■ TEXT SECTION:

Thread: Upgrading PostgreSQL 7.1.3

Upgrading PostgreSQL 7.1.3

From
"ruben20@superguai.com"
Date:
Hi:

I'm planning to migrate a postgres database version 7.1.3 to a newer
version. There are some tables with up to 5 million records and I'm
begining to suffer from data corruption in indexes and tables. I did
some hardware checkings and everything seems ok. The last move, as
someone suggested in this list would be to upgrade postgres version.

What is the most advisable version I should upgrade to? My top goal is
reliability. Do I have to install/reinstall or upgrade? Do I need to be
concerned of any special feature when dumping/restoring data? Is there
any good doc about this?

Thanks in advance for your vaulable help.
Ruben.


Re: Upgrading PostgreSQL 7.1.3

From
Bill Moran
Date:
Date: Sun, 24 Aug 2003 23:25:24 +0200
                  ^^^^
The date's wrong on your computer.

"ruben20@superguai.com" <ruben20@superguai.com> wrote:
> Hi:
>
> I'm planning to migrate a postgres database version 7.1.3 to a newer
> version. There are some tables with up to 5 million records and I'm
> begining to suffer from data corruption in indexes and tables. I did
> some hardware checkings and everything seems ok. The last move, as
> someone suggested in this list would be to upgrade postgres version.
>
> What is the most advisable version I should upgrade to? My top goal is
> reliability. Do I have to install/reinstall or upgrade? Do I need to be
> concerned of any special feature when dumping/restoring data? Is there
> any good doc about this?

Make absolutely sure you have a good dump of your data.  You would do
well to upgrade to the latest 7.4.5.  Be prepared to spend some time on
it, as the jump from 7.1 to 7.4 is a long way.

I don't know what specific problems you might encounter, but be prepared.

--
Bill Moran
Potential Technologies
http://www.potentialtech.com

Re: Upgrading PostgreSQL 7.1.3

From
Michal Taborsky
Date:
ruben20@superguai.com wrote:
> What is the most advisable version I should upgrade to? My top goal is
> reliability. Do I have to install/reinstall or upgrade? Do I need to be
> concerned of any special feature when dumping/restoring data? Is there
> any good doc about this?

Go for the latest stable version (currently 7.4.5). Make backups! (More
than one preferably.) My suggestion is to install the new version
alongside the old one on the same machine and make it listen on
different port. Then you can do pg_dump from one directed immediately to
the other. If something fails (and it will, several times, before you
get the dump parameters right), you just ditch the new data directory
and start again with fresh initdb. Also make sure you are using tools
from the new version (pg_dump, psql, ...).

■ STATED TASK A: Transcribe the text section beginning at "Go for the latest". Stop after "(pg_dump, psql, ...).".

■ PROVIDED MATERIAL:
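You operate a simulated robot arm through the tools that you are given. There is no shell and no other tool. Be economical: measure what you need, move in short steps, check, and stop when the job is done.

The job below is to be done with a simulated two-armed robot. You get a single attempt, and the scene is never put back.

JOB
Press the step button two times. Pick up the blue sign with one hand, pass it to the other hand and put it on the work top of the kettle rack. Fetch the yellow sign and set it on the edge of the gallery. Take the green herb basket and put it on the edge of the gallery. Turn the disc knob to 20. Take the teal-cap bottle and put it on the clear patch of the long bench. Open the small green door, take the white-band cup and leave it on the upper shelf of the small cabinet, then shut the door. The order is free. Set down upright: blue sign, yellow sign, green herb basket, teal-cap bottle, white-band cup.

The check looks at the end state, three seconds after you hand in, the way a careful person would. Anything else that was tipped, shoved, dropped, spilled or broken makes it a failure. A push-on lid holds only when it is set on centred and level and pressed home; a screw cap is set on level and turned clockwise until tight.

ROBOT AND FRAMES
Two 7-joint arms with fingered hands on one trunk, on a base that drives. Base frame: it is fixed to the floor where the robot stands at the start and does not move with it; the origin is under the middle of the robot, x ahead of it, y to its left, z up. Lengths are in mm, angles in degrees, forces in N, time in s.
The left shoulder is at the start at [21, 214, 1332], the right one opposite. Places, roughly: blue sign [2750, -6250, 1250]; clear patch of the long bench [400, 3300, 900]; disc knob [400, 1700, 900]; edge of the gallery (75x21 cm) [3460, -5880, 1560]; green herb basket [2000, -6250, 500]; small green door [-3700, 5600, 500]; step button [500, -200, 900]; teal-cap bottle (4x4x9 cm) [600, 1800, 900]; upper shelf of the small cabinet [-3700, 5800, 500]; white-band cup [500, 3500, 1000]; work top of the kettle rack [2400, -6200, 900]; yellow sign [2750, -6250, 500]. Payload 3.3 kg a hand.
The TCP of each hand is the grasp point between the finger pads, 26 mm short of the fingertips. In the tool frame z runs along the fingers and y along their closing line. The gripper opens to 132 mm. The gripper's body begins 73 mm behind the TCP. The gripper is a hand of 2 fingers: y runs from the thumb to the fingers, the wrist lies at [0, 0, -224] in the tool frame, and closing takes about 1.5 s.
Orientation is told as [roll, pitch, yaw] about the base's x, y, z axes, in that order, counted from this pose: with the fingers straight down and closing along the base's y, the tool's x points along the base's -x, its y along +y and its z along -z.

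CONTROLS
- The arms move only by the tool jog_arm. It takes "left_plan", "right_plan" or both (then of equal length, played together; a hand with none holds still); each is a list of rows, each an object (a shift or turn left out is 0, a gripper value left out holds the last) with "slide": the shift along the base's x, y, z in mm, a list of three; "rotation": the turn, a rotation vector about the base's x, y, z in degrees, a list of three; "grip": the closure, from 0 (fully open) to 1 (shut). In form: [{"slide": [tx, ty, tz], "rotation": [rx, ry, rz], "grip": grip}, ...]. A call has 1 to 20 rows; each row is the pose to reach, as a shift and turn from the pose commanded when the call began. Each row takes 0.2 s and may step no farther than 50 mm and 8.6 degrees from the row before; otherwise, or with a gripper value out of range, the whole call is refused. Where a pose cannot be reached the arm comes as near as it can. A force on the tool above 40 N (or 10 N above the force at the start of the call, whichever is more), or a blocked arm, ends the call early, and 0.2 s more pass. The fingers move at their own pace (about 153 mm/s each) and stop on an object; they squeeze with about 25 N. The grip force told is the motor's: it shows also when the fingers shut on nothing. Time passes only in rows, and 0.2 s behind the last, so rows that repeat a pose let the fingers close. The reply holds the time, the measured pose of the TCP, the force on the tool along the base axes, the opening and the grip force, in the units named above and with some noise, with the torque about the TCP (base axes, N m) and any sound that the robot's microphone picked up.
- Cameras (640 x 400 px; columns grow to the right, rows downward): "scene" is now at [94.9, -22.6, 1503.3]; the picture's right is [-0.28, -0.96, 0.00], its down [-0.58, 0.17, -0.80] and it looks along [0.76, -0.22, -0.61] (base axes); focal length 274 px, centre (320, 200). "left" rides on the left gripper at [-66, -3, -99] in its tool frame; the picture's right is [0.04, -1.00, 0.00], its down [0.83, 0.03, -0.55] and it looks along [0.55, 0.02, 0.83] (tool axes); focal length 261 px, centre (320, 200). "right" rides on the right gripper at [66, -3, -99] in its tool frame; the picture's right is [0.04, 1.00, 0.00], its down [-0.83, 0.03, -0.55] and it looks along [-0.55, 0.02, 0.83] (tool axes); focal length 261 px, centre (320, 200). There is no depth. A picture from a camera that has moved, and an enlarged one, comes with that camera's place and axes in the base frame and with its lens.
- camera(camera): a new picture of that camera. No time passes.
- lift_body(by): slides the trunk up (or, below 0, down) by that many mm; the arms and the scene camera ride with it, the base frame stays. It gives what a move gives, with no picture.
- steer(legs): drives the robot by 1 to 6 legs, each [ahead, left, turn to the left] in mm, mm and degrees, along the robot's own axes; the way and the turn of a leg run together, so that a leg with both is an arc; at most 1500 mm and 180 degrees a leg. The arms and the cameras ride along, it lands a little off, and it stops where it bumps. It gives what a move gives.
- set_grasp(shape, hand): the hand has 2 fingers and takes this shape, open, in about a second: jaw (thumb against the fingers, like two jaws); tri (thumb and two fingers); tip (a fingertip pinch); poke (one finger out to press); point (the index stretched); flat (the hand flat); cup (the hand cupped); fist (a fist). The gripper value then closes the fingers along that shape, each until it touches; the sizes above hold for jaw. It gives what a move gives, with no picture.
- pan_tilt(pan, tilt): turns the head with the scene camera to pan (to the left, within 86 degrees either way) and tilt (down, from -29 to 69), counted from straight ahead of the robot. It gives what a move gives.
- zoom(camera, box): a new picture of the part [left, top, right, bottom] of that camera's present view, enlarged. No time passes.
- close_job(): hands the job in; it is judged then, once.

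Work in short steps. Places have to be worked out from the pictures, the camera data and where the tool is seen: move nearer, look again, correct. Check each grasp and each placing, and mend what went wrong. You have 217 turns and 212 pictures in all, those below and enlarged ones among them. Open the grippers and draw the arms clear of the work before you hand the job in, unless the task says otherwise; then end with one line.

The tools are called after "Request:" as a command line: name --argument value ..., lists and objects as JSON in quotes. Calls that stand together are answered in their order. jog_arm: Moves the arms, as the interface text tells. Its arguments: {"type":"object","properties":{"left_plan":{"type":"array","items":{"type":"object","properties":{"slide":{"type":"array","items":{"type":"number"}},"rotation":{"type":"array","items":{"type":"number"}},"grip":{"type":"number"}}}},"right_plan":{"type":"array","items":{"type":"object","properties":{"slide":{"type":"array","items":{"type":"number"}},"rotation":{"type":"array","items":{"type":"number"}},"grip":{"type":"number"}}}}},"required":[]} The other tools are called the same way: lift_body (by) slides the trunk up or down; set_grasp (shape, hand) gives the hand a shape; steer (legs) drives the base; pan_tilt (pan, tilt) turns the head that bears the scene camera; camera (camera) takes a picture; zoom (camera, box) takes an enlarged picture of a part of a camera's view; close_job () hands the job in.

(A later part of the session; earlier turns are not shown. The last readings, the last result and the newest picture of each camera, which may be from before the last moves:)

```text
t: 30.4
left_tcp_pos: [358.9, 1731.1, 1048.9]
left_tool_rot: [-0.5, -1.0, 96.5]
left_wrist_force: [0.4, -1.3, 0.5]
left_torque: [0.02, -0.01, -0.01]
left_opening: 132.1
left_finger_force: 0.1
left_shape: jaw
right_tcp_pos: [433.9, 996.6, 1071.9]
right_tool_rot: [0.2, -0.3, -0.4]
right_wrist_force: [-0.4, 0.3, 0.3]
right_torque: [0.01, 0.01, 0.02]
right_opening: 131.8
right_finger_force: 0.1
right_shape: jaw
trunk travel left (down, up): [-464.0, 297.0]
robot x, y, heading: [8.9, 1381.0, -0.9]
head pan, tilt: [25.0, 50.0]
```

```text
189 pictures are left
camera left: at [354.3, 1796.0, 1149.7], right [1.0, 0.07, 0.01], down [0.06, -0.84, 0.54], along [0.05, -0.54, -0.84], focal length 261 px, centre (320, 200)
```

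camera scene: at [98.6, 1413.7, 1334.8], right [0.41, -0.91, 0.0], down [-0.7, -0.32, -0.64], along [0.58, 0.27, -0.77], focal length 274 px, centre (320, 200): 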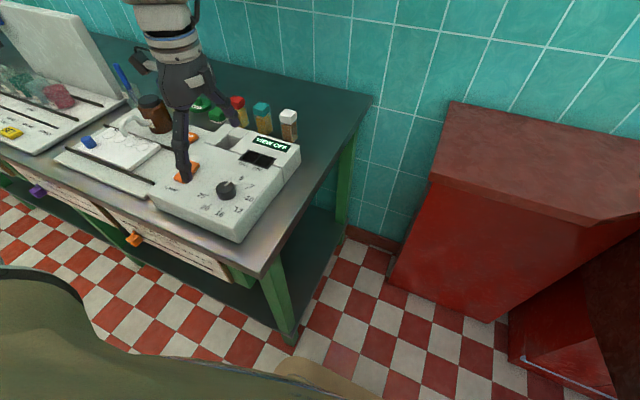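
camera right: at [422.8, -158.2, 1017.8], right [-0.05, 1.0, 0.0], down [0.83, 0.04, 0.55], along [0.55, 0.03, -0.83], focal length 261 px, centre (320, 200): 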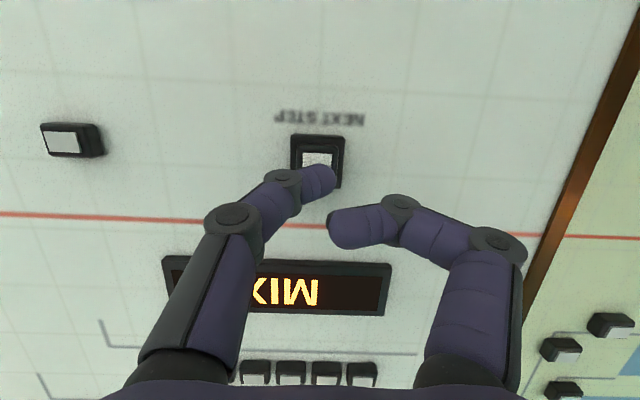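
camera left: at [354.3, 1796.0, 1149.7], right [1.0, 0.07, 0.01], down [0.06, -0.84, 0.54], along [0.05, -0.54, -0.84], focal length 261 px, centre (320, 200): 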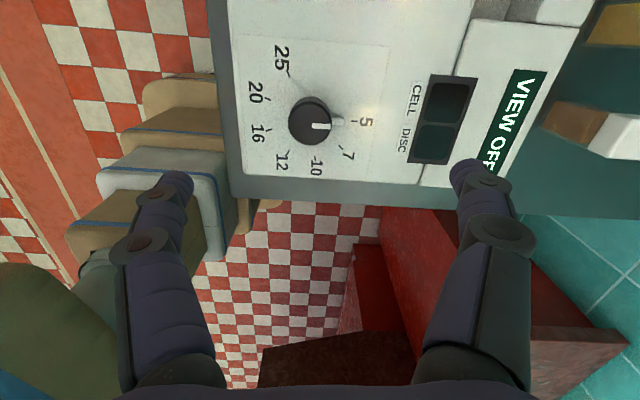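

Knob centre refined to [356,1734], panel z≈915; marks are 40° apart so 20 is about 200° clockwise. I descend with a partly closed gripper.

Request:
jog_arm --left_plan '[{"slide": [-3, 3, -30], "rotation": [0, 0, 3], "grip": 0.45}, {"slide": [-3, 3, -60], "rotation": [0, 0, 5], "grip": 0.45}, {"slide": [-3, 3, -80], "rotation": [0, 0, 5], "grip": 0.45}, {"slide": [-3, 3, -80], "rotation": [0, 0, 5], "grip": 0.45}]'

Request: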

■ STATED TASK B: The lines to be given again exactly are those from the one containing "The check looks" up to and including the one containing "Two 7-joint arms".

■ CORRECT OUTPUT A:
Go for the latest stable version (currently 7.4.5). Make backups! (More
than one preferably.) My suggestion is to install the new version
alongside the old one on the same machine and make it listen on
different port. Then you can do pg_dump from one directed immediately to
the other. If something fails (and it will, several times, before you
get the dump parameters right), you just ditch the new data directory
and start again with fresh initdb. Also make sure you are using tools
from the new version (pg_dump, psql, ...).

■ CORRECT OUTPUT B:
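The check looks at the end state, three seconds after you hand in, the way a careful person would. Anything else that was tipped, shoved, dropped, spilled or broken makes it a failure. A push-on lid holds only when it is set on centred and level and pressed home; a screw cap is set on level and turned clockwise until tight.

ROBOT AND FRAMES
Two 7-joint arms with fingered hands on one trunk, on a base that drives. Base frame: it is fixed to the floor where the robot stands at the start and does not move with it; the origin is under the middle of the robot, x ahead of it, y to its left, z up. Lengths are in mm, angles in degrees, forces in N, time in s.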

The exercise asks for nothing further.